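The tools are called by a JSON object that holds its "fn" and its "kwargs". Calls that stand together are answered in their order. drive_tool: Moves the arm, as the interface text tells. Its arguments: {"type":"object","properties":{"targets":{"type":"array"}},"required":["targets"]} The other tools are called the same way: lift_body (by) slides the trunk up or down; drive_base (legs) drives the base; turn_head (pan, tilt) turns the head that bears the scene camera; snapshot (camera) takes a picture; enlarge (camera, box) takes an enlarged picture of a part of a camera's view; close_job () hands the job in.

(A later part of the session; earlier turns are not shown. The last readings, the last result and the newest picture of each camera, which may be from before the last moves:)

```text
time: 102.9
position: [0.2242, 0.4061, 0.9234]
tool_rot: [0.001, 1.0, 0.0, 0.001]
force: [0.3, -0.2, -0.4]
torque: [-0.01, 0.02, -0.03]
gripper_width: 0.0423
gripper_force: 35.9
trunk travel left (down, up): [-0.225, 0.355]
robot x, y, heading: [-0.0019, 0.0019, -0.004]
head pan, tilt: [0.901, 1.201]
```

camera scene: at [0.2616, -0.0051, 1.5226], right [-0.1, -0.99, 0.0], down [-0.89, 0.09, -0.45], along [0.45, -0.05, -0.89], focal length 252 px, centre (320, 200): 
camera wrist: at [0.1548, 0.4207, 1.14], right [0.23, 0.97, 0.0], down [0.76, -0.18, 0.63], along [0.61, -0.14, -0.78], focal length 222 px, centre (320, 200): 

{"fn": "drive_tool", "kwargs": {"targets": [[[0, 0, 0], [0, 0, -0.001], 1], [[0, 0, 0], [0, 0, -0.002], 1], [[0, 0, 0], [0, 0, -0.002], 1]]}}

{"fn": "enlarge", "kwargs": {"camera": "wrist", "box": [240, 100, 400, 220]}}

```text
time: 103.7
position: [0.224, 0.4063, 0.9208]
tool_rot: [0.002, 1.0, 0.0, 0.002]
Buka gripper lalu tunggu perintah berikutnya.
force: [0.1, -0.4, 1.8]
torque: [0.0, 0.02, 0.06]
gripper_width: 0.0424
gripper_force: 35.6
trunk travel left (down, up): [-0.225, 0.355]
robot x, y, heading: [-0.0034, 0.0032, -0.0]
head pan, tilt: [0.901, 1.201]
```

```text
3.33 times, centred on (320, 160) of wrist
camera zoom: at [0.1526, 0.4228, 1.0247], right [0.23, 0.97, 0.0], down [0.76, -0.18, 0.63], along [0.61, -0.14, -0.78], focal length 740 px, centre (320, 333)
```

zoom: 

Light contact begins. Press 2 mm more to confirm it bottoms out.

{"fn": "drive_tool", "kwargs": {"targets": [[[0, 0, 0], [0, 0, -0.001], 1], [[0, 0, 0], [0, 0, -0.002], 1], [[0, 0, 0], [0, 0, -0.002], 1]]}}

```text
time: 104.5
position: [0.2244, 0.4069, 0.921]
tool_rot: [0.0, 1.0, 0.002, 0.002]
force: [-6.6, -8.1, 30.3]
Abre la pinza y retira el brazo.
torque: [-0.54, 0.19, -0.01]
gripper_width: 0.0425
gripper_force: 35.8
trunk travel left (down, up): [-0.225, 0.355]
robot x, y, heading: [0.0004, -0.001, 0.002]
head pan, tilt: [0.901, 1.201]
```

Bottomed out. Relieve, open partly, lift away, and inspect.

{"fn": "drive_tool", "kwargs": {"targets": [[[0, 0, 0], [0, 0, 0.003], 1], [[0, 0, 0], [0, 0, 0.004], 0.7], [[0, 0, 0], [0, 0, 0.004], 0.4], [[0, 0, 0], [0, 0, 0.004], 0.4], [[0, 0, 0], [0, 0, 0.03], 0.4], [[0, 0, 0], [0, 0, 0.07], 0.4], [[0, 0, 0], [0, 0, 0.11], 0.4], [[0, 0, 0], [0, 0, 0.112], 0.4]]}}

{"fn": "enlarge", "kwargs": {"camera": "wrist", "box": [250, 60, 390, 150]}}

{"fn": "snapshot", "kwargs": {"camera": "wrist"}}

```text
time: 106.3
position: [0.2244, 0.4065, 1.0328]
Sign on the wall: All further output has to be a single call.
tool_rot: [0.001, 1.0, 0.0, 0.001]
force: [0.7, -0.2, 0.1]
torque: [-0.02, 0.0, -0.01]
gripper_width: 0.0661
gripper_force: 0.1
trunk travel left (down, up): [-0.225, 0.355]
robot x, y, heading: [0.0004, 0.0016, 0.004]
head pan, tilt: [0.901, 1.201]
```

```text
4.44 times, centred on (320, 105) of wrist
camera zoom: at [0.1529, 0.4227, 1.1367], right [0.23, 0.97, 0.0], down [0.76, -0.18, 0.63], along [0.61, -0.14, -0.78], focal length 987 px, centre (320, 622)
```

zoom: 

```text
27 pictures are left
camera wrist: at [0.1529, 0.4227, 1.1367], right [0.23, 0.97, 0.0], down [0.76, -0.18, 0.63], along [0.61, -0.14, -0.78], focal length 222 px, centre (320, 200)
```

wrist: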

[Given problem]: Please output the complete data exactly.

[Response below]:
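The tools are called by a JSON object that holds its "fn" and its "kwargs". Calls that stand together are answered in their order. drive_tool: Moves the arm, as the interface text tells. Its arguments: {"type":"object","properties":{"targets":{"type":"array"}},"required":["targets"]} The other tools are called the same way: lift_body (by) slides the trunk up or down; drive_base (legs) drives the base; turn_head (pan, tilt) turns the head that bears the scene camera; snapshot (camera) takes a picture; enlarge (camera, box) takes an enlarged picture of a part of a camera's view; close_job () hands the job in.

(A later part of the session; earlier turns are not shown. The last readings, the last result and the newest picture of each camera, which may be from before the last moves:)

```text
time: 102.9
position: [0.2242, 0.4061, 0.9234]
tool_rot: [0.001, 1.0, 0.0, 0.001]
force: [0.3, -0.2, -0.4]
torque: [-0.01, 0.02, -0.03]
gripper_width: 0.0423
gripper_force: 35.9
trunk travel left (down, up): [-0.225, 0.355]
robot x, y, heading: [-0.0019, 0.0019, -0.004]
head pan, tilt: [0.901, 1.201]
```

camera scene: at [0.2616, -0.0051, 1.5226], right [-0.1, -0.99, 0.0], down [-0.89, 0.09, -0.45], along [0.45, -0.05, -0.89], focal length 252 px, centre (320, 200): 
camera wrist: at [0.1548, 0.4207, 1.14], right [0.23, 0.97, 0.0], down [0.76, -0.18, 0.63], along [0.61, -0.14, -0.78], focal length 222 px, centre (320, 200): 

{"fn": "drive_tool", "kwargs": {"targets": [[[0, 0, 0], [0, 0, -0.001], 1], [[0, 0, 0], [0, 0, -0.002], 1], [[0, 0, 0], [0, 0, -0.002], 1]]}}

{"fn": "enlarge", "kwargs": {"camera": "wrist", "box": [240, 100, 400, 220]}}

```text
time: 103.7
position: [0.224, 0.4063, 0.9208]
tool_rot: [0.002, 1.0, 0.0, 0.002]
Buka gripper lalu tunggu perintah berikutnya.
force: [0.1, -0.4, 1.8]
torque: [0.0, 0.02, 0.06]
gripper_width: 0.0424
gripper_force: 35.6
trunk travel left (down, up): [-0.225, 0.355]
robot x, y, heading: [-0.0034, 0.0032, -0.0]
head pan, tilt: [0.901, 1.201]
```

```text
3.33 times, centred on (320, 160) of wrist
camera zoom: at [0.1526, 0.4228, 1.0247], right [0.23, 0.97, 0.0], down [0.76, -0.18, 0.63], along [0.61, -0.14, -0.78], focal length 740 px, centre (320, 333)
```

zoom: 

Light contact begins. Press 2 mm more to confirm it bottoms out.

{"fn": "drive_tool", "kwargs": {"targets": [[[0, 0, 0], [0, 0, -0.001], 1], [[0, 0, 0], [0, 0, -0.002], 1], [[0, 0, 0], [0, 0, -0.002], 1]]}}

```text
time: 104.5
position: [0.2244, 0.4069, 0.921]
tool_rot: [0.0, 1.0, 0.002, 0.002]
force: [-6.6, -8.1, 30.3]
Abre la pinza y retira el brazo.
torque: [-0.54, 0.19, -0.01]
gripper_width: 0.0425
gripper_force: 35.8
trunk travel left (down, up): [-0.225, 0.355]
robot x, y, heading: [0.0004, -0.001, 0.002]
head pan, tilt: [0.901, 1.201]
```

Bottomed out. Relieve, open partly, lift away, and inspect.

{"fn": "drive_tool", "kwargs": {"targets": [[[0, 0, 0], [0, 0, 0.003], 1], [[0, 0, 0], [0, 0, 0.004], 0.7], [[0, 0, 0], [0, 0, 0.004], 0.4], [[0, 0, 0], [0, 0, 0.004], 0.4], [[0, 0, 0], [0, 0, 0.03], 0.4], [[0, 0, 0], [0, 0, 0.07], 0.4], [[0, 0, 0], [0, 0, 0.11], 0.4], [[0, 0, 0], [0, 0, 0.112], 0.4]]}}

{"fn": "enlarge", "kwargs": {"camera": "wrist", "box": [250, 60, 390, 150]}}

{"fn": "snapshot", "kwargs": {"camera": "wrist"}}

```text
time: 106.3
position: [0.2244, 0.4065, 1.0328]
Sign on the wall: All further output has to be a single call.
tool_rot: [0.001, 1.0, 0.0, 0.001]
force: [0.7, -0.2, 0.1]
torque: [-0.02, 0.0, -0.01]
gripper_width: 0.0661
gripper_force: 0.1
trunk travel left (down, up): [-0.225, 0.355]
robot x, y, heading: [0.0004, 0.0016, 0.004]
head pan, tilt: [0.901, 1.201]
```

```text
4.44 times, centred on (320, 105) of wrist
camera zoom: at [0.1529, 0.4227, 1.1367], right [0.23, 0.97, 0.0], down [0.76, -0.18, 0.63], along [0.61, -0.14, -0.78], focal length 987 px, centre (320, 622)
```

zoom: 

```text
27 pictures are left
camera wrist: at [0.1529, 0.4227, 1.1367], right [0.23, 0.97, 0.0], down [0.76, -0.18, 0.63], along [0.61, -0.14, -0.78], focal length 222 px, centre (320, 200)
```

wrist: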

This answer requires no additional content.